◆ SHORT PROBLEM A
In the given passage, find "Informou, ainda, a" and reproduce everything up to and including "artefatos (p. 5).".

◆ DATA
:::

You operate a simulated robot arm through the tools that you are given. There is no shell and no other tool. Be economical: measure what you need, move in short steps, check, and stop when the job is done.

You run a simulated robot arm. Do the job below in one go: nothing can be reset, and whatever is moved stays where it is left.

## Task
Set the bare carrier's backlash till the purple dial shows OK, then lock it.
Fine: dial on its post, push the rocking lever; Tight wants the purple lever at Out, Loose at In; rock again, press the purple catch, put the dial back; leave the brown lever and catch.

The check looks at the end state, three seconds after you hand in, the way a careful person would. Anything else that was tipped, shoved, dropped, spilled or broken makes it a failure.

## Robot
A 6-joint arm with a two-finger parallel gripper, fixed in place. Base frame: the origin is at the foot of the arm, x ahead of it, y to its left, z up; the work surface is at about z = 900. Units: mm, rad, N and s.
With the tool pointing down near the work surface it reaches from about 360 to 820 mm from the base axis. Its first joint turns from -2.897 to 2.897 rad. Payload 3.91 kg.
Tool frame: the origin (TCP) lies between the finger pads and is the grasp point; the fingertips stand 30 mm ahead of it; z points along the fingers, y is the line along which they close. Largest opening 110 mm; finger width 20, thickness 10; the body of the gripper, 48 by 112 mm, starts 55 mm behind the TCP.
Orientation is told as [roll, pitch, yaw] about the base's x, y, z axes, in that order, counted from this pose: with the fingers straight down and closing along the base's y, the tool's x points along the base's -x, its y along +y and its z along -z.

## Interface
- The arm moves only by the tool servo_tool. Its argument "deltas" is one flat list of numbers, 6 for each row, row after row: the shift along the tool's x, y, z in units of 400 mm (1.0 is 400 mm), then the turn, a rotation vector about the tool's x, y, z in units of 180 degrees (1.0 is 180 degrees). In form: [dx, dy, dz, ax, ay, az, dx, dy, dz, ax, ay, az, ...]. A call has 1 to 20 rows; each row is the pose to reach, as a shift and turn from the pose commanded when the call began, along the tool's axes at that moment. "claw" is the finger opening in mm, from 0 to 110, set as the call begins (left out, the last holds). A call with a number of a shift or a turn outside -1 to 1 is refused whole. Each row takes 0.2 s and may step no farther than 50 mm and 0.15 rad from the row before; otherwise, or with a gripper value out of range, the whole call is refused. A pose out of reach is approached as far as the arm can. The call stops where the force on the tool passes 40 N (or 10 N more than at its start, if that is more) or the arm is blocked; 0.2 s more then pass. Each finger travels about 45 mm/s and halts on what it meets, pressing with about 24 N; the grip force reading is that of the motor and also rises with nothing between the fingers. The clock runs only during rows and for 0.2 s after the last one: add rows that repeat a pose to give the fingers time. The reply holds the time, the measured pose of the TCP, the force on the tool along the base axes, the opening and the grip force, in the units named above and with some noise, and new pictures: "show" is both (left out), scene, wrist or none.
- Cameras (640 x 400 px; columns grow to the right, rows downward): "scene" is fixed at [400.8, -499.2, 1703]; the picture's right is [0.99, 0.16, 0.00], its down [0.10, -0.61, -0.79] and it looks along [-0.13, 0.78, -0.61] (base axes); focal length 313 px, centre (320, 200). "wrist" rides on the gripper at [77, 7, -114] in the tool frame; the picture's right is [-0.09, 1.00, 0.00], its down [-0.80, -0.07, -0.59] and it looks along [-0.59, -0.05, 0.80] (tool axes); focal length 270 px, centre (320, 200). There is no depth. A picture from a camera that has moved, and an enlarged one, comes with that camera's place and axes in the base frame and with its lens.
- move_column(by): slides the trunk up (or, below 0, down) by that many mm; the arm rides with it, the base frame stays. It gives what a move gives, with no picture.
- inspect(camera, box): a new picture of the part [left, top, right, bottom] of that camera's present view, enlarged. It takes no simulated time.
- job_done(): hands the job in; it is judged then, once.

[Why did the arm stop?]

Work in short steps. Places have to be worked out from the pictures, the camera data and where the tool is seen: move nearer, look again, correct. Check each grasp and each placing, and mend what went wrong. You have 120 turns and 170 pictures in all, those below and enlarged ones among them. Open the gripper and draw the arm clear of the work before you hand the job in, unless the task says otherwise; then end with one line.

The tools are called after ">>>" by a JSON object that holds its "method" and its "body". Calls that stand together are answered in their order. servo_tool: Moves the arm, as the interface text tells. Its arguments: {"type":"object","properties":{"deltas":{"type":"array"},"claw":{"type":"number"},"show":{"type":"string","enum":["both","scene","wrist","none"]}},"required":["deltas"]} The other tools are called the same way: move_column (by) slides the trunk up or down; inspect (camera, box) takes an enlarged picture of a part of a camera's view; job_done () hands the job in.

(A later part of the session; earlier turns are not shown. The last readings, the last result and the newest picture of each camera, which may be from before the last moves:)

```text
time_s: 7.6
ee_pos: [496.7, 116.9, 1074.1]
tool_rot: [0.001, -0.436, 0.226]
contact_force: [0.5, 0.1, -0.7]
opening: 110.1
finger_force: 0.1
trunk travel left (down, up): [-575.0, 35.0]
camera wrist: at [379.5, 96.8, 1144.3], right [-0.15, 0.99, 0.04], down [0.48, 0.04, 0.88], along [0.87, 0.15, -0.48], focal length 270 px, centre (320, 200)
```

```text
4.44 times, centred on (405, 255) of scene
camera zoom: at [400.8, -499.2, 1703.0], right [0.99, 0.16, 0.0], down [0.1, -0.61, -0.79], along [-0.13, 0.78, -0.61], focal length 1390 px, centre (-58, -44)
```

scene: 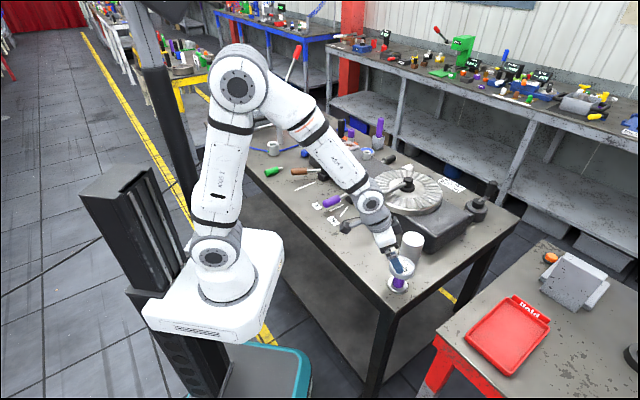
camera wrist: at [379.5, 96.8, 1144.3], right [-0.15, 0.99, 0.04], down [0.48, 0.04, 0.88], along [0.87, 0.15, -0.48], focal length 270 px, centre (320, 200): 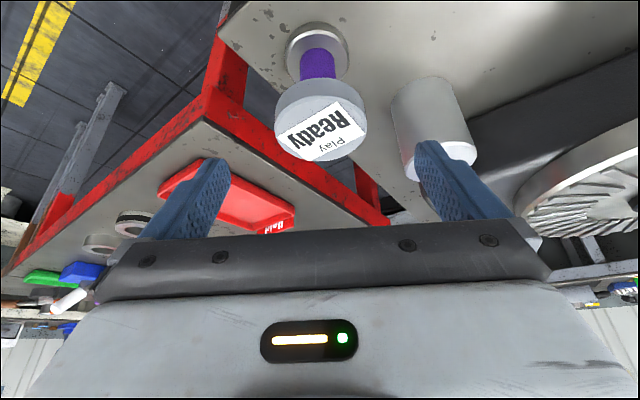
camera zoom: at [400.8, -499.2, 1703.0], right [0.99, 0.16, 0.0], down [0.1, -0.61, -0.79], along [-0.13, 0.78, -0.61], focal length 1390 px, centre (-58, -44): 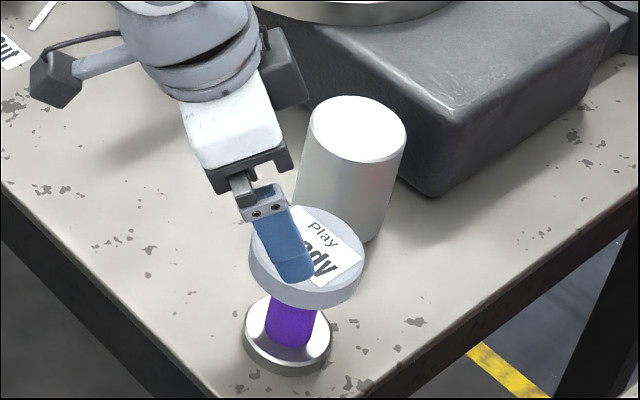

:::

◆ SHORT PROBLEM B
Both the line with "Orientation is told" and the line with "## Interface" belong in the answer; write them out exactly, with every line between.

◆ GIVEN PASSAGE
:::

Informou, ainda, a reportagem que, na referida turma, as crianças foram divididas em duas “tribos”: os meninos são da Curunais, e as meninas, da Carochinha; e, mesmo sendo de aldeias e “tribos” diferentes, vivem em paz, desejando apenas fazer “o ritual de celebração dos alimentos e da vida aos deuses”. A professora afirmou que a ideia central do projeto é incentivar a leitura e a escrita e que são vivenciadas “brincadeiras indígenas” e também são preparadas comidas e produzidos artefatos (p. 5).

No texto Os primeiros habitantes (p. 6), assinado por Gabriel Catunda, o autor afirma que, sobre a origem dos índios no Brasil, “ninguém sabe ao certo quando chegaram. Estima-se que há mais de 1000 anos”. Afirma, ainda, que atualmente existem mais de “200 comunidades indígenas, boa parte na Amazônia”. Prossegue o autor afirmando que “os índios vivem em aldeias e são comandados por chefes, os famosos caciques”. Os “índios” produzem seus alimentos, “e a pesca também faz parte da rotina”. E acrescenta que algumas tribos fazem comércio e consomem produtos industrializados comprados com a venda de artesanatos.

Já as crianças indígenas, “os curumins”, têm uma vida diferente da nossa, “vivem muito integradas à natureza” aprendendo no meio onde estão a partir das observações cotidianas. Gabriel Catunda escreveu que, dentre as brincadeiras das crianças indígenas, “tomar banho de rio é uma das atividades preferidas. Além disso, brincam de peteca, pião, jogos de sementes, dobraduras, bonecas”. E pergunta: “Quem não queria uma vida dessas?”.

Enfatizando que os índios não moram somente em ocas, como comumente se afirma, o autor escreve que as casas indígenas podem ser diferentes em formatos: oval, retangular ou redonda, construções de madeira, palha ou cipó (p. 6).

Ainda que sejam louváveis os esforços e a empolgação da Professora Jane Buarque e da criançada; olhando as fotografias, lendo os textos no referido suplemento, nos perguntamos: de qual índio estão tratando?! Quando serão mudadas essas imagens e esses discursos sobre os índios?! Em que consiste mesmo a afirmação “a garotada está dando um show”?!

:::

◆ RESULT A
Informou, ainda, a reportagem que, na referida turma, as crianças foram divididas em duas “tribos”: os meninos são da Curunais, e as meninas, da Carochinha; e, mesmo sendo de aldeias e “tribos” diferentes, vivem em paz, desejando apenas fazer “o ritual de celebração dos alimentos e da vida aos deuses”. A professora afirmou que a ideia central do projeto é incentivar a leitura e a escrita e que são vivenciadas “brincadeiras indígenas” e também são preparadas comidas e produzidos artefatos (p. 5).

◆ RESULT B
Orientation is told as [roll, pitch, yaw] about the base's x, y, z axes, in that order, counted from this pose: with the fingers straight down and closing along the base's y, the tool's x points along the base's -x, its y along +y and its z along -z.

## Interface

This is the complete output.